▶ **Exercise details**
Say how many lines include the word "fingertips". Reply with nothing but the number.

-------- Given records --------

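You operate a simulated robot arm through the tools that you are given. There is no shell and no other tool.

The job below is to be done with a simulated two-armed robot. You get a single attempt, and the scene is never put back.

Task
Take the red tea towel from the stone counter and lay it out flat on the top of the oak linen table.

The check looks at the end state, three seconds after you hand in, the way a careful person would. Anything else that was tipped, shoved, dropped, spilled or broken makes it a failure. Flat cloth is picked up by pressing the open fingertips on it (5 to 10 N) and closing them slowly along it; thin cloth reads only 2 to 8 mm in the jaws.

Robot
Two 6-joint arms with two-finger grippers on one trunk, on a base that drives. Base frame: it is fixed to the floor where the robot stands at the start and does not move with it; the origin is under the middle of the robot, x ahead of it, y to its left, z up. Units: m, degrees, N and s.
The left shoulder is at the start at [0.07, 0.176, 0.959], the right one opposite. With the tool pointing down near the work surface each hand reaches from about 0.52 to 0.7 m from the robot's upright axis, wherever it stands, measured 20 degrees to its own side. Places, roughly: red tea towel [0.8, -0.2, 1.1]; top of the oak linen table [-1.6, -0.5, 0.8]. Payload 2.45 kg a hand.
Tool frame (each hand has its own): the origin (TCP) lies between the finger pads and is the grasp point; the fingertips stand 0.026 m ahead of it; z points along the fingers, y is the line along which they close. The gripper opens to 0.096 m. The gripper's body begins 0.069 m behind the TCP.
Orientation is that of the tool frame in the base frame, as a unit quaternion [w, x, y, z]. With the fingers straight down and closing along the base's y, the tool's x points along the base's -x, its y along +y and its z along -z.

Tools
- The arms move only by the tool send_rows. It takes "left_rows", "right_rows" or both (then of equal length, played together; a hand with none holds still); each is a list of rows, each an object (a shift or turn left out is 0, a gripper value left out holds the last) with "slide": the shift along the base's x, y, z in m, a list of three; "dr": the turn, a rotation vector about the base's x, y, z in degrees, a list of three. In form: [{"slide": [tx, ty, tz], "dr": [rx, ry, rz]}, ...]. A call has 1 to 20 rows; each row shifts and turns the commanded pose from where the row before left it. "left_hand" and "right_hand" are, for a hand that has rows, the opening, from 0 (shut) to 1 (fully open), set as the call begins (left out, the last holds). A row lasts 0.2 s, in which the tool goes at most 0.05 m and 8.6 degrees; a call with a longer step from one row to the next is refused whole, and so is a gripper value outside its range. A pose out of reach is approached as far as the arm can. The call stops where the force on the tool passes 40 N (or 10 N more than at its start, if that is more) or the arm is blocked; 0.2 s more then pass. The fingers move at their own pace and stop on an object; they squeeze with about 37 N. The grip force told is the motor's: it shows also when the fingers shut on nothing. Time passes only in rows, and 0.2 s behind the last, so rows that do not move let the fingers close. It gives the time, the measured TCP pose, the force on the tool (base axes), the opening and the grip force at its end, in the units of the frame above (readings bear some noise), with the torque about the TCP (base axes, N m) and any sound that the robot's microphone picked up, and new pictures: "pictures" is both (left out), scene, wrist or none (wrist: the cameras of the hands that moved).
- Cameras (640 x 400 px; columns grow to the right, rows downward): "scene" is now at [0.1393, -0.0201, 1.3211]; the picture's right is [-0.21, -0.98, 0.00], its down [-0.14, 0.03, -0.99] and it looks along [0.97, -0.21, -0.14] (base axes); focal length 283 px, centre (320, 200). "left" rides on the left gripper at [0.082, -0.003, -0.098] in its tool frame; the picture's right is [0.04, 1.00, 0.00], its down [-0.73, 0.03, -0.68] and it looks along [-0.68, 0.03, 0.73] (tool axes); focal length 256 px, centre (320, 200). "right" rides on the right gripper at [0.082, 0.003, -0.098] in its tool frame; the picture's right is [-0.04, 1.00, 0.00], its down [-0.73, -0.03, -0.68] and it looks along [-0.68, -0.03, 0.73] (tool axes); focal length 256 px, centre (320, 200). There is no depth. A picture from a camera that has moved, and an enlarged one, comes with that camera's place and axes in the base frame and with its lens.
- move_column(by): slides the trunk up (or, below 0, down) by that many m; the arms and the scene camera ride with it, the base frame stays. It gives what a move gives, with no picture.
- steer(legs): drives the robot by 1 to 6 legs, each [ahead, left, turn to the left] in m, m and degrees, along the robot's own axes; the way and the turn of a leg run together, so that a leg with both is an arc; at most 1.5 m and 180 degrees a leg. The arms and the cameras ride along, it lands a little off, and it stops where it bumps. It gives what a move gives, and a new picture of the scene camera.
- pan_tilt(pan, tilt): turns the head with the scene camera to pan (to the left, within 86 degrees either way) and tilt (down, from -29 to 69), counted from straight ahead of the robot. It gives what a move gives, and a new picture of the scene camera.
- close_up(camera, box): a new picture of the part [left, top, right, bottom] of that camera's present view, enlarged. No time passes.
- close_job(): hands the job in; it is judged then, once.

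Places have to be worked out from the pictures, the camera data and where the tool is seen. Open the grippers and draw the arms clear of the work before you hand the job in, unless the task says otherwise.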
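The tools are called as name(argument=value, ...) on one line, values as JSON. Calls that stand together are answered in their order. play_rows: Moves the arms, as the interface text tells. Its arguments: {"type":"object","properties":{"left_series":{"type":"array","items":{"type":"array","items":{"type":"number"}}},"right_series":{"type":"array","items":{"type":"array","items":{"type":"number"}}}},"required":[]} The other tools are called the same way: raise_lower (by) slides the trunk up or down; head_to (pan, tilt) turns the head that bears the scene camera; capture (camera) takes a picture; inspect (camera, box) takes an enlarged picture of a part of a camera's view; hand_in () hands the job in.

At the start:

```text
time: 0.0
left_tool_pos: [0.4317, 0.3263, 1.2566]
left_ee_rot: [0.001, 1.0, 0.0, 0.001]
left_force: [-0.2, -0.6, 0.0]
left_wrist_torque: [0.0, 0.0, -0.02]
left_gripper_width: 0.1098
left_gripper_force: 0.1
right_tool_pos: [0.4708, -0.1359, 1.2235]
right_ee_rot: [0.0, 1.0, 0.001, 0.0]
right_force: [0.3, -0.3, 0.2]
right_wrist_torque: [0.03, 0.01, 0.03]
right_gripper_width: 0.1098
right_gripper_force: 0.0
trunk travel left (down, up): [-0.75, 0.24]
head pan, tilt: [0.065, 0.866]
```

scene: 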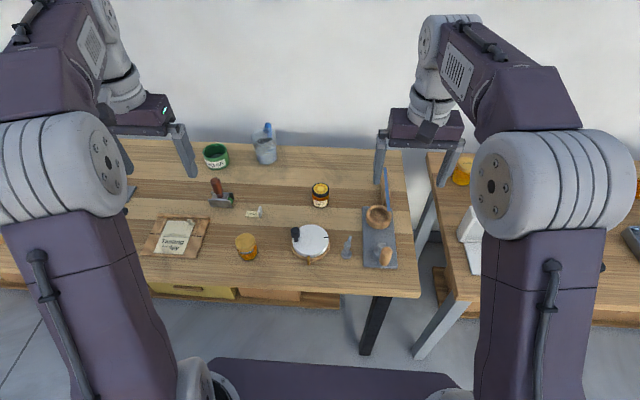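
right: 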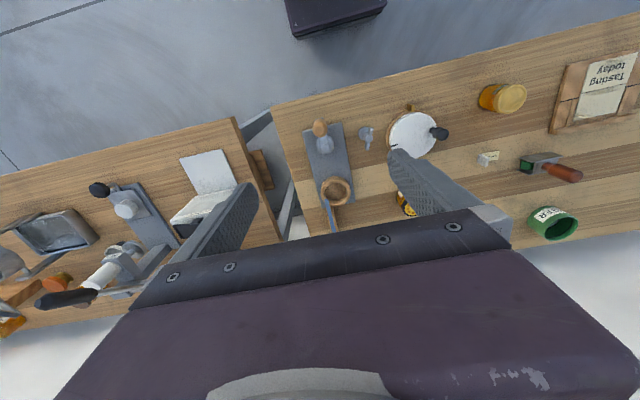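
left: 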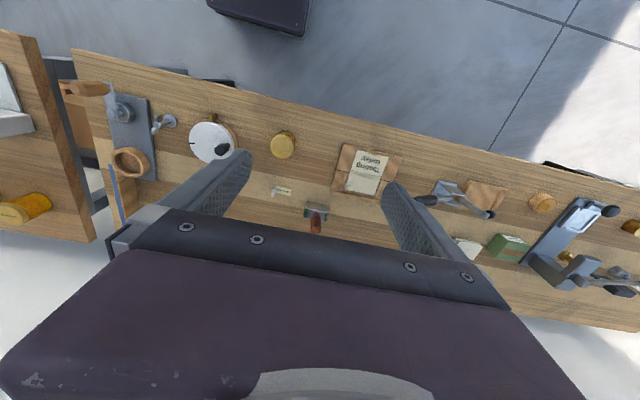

--------

▶ **Output**
2